We had a full value experience on Mt. Baker this weekend. With positive enthusiasm, 12 women met early in the morning in Sedro-Wolley with coffee and gear to hit the trail. We carpooled up to the Park Butte Trail Head on the Easton Glacier of Baker and started up the trail. The heavy packs didn't phase anyone and soon the trail conversations were running full speed ahead. After a five-hour hike into Sandy Camp at the toe of the glacier we set up camp in the rain. On the flanks of Mount Baker without any view of anything more than six feet away we had a nice dinner and early to bed to stay dry. Unfortunately, we woke to the pitter-patter of rain in the morning but managed a nice cup of coffee and some training in the rain on the snow slopes around us. Sunday morning was our anticipated summit bid but the mountain had other plans for our team. With a deluge of rain and strong winds, we decided the summit wasn't in the cards for us this time. We had the opportunity to be in a storm! Nothing beats this group of climbers. Even after naming the lakes forming in the bottom of the tents, everyone kept smiling. Never a complaint about the sopping wet boots just a choice to put our feet in plastic bags then in our boots. To the best storm fairing team ever, your guides Jessie, Lydia, and Christina thank you for making the trip a great experience.
RMI Guide Christina Dale
RMI Guide Kel Rossiter and team just called from the summit of Mt. Baker after a successful climb. They reported good weather and softening snow conditions. After a celebration on the summit, the team will begin their over 5,000' of vertical ski descent off the top. Once back in camp, the team will rest, pack, and hike off of the mountain for a well deserved meal in town.
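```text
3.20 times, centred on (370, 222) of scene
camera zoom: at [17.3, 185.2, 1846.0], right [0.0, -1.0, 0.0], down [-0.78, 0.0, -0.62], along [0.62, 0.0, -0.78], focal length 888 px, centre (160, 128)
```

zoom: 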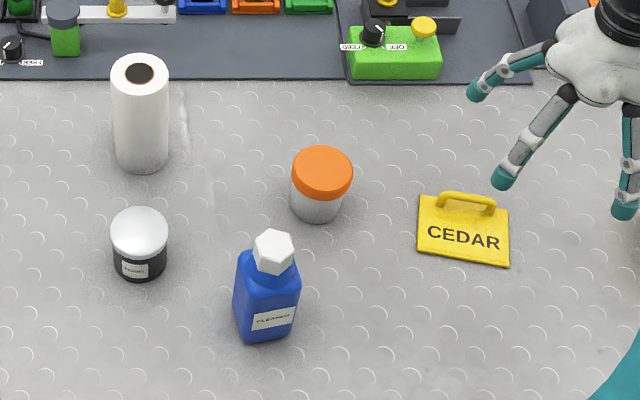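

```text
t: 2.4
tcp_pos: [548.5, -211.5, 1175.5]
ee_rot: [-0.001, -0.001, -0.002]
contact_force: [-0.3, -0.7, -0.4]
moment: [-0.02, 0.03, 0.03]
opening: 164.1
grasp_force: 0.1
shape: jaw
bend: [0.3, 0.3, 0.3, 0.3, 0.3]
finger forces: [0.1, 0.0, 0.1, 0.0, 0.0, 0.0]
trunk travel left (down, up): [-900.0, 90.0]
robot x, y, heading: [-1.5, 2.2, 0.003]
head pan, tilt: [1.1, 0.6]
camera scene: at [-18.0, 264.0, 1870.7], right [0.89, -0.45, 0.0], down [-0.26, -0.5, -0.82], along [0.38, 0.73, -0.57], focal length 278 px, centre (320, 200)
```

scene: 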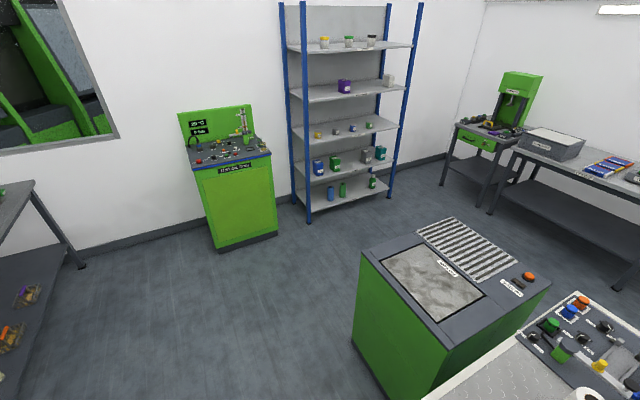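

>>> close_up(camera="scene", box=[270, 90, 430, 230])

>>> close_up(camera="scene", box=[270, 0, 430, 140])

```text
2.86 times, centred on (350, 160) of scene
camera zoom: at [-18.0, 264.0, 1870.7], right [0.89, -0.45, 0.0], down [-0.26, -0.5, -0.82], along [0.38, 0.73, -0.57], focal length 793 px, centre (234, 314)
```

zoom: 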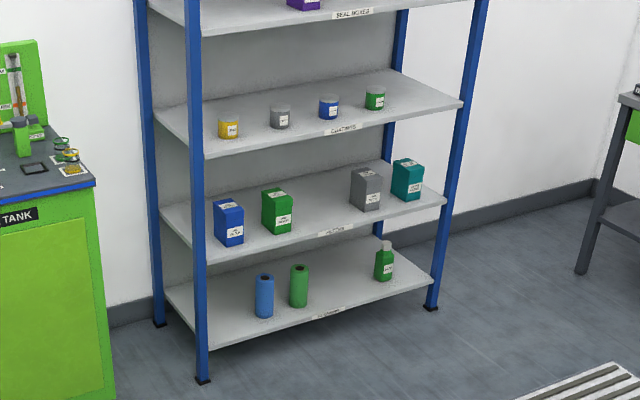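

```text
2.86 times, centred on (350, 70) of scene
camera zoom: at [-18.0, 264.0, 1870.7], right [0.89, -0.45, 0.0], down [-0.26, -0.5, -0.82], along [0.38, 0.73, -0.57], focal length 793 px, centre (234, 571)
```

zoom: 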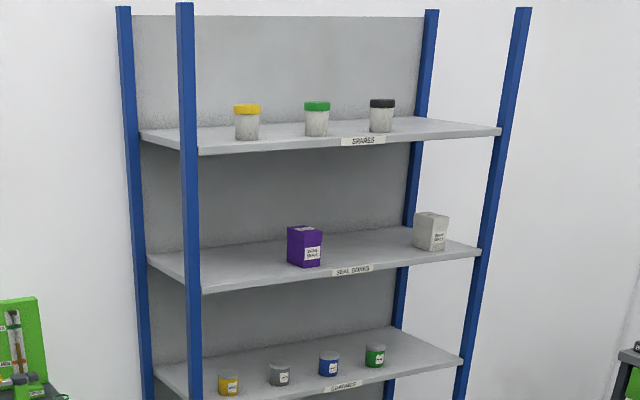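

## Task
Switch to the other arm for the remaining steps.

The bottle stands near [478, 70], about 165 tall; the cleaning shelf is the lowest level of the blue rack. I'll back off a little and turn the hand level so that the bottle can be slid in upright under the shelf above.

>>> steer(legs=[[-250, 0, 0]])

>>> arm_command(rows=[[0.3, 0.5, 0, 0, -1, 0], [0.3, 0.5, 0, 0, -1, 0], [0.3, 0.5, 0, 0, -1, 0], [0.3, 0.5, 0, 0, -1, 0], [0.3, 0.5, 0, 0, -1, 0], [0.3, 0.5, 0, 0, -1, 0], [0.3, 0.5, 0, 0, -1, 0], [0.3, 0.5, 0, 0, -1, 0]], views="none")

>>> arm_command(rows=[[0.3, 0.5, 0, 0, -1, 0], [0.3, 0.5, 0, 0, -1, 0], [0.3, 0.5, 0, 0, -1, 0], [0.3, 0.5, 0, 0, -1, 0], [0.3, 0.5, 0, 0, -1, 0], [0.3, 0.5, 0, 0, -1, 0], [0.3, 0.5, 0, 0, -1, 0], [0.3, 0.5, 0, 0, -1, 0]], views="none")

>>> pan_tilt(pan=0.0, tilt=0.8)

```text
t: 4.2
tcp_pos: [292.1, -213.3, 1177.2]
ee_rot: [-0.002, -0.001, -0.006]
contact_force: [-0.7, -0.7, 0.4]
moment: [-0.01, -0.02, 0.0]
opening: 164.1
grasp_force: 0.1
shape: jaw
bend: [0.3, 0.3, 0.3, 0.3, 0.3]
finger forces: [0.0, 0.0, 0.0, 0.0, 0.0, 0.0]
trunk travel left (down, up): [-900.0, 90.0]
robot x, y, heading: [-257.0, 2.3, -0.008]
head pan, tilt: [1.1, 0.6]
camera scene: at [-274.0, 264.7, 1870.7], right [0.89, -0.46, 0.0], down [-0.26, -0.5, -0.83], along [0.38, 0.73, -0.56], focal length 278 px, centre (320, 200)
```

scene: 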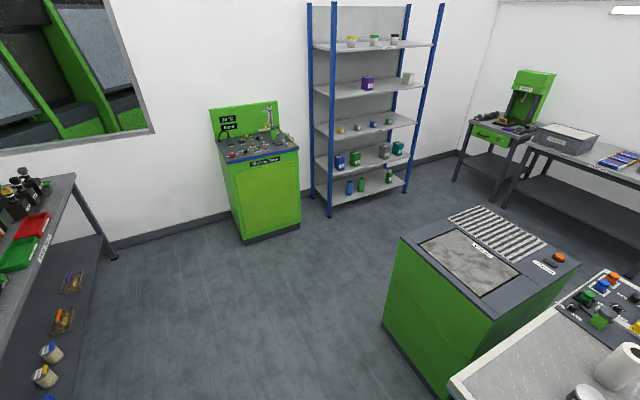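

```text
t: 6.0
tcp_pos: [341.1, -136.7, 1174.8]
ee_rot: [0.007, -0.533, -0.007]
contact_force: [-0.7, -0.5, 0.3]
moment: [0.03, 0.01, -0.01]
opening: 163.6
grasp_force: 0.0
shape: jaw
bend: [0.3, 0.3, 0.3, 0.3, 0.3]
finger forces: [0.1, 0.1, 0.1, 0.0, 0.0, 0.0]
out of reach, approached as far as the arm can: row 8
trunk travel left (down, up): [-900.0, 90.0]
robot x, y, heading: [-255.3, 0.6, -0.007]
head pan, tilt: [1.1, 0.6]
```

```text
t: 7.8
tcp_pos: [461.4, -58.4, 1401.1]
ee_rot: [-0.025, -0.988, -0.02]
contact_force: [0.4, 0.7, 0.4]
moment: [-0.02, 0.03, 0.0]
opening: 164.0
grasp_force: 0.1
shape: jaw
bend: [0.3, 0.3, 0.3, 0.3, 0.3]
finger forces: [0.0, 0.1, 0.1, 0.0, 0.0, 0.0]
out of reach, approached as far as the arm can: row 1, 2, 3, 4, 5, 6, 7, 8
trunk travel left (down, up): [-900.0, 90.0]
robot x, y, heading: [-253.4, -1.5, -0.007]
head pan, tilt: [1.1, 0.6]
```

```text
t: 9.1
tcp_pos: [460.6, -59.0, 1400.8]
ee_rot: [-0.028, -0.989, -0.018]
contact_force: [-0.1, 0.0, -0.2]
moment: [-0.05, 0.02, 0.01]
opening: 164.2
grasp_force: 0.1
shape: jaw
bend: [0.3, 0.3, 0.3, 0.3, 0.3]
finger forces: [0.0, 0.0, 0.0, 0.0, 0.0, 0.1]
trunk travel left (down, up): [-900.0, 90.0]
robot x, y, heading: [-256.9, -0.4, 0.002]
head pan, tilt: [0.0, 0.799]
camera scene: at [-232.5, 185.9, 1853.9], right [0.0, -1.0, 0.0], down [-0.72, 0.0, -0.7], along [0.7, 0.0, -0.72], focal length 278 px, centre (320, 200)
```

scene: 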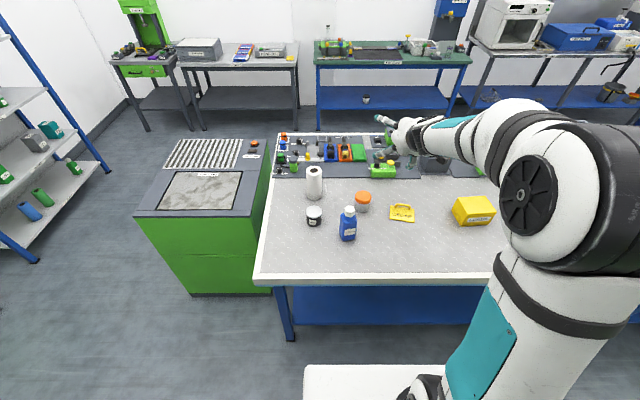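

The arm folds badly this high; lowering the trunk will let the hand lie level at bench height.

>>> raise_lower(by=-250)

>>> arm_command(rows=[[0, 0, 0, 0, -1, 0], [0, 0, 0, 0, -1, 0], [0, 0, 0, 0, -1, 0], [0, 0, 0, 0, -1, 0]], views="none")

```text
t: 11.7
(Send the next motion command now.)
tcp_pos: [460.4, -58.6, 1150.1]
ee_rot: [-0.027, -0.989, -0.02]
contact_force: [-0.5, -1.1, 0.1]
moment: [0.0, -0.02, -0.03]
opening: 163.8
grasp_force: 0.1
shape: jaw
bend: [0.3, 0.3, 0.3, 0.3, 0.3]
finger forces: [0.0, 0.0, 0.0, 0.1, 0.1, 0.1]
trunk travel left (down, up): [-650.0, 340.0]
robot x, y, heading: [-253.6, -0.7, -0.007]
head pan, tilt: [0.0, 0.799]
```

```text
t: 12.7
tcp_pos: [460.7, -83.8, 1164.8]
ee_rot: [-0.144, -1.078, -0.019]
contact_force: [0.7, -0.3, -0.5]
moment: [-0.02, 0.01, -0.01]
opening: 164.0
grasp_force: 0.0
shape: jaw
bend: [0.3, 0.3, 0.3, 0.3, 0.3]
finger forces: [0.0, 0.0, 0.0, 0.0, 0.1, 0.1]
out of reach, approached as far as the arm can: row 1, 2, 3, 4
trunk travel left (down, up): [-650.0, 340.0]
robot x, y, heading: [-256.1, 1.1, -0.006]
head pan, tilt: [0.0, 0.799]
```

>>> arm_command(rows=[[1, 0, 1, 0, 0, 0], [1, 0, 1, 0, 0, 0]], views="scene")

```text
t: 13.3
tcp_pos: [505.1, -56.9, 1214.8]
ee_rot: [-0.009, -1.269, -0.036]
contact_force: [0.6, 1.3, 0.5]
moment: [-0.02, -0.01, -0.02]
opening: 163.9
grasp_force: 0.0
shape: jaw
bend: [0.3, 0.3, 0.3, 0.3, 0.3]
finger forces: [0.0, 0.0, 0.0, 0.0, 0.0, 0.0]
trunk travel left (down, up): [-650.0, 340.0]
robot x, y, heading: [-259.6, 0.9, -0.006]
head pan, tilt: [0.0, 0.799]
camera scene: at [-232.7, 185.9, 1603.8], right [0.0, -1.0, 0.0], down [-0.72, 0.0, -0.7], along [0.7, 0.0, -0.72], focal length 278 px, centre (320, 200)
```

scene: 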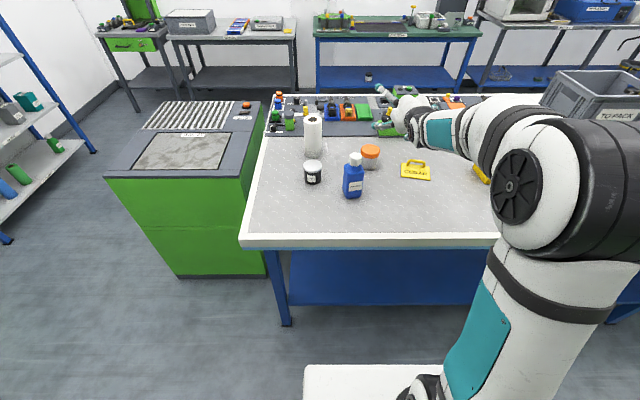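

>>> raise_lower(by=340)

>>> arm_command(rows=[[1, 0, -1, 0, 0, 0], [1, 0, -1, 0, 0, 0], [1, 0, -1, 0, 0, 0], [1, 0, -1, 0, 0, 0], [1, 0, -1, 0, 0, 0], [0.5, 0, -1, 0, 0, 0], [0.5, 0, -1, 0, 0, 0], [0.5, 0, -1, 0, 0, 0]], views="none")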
RMI Guide Kel Rossiter calls in after the team wraps up their Mt. Baker Summit and Ski Descent
Hello, this is day 2 of the Mount Baker Climb & Ski program. Today was an excellent training day. We woke up with a sunrise, had some breakfast, and got out on the glacier for some firm snow ski, uphill travel techniques: ski cramponing, boot cramponing, roped travel, and a variety of other skills. Then we ripped skins and had a delightful 1,300-foot descent back to camp. In the afternoon we covered avalanche rescue techniques and crevasse rescue techniques as well. We rolled into dinner, cooked up some great food, put the finishing touches on our packs and getting set for a successful summit bid on Baker tomorrow or tomorrow morning. Bye. Bye.
RMI Guide Kel Rossiter
The Mt. Shuksan Seminar, led by Chase Nelson, checked in last night and let us know that they made their summit attempt today. The team reached the base of the pyramid and conditions were too icy to continue so they turned back. However, they are excited about what they did accomplish and they will make their way off the mountain today.
RMI Guide Chase Nelson
This is Chase and team checking in from the Sulphide Glacier! After three days of almost constant snowfall we finally enjoyed a bit of a break in the weather and even had a few hours of sun. About a foot of snow has fallen since our arrival but the training has continued as planned. Tomorrow we're going to venture higher up towards the pyramid and see if conditions are suitable for a summit attempt. We'll check in tomorrow afternoon!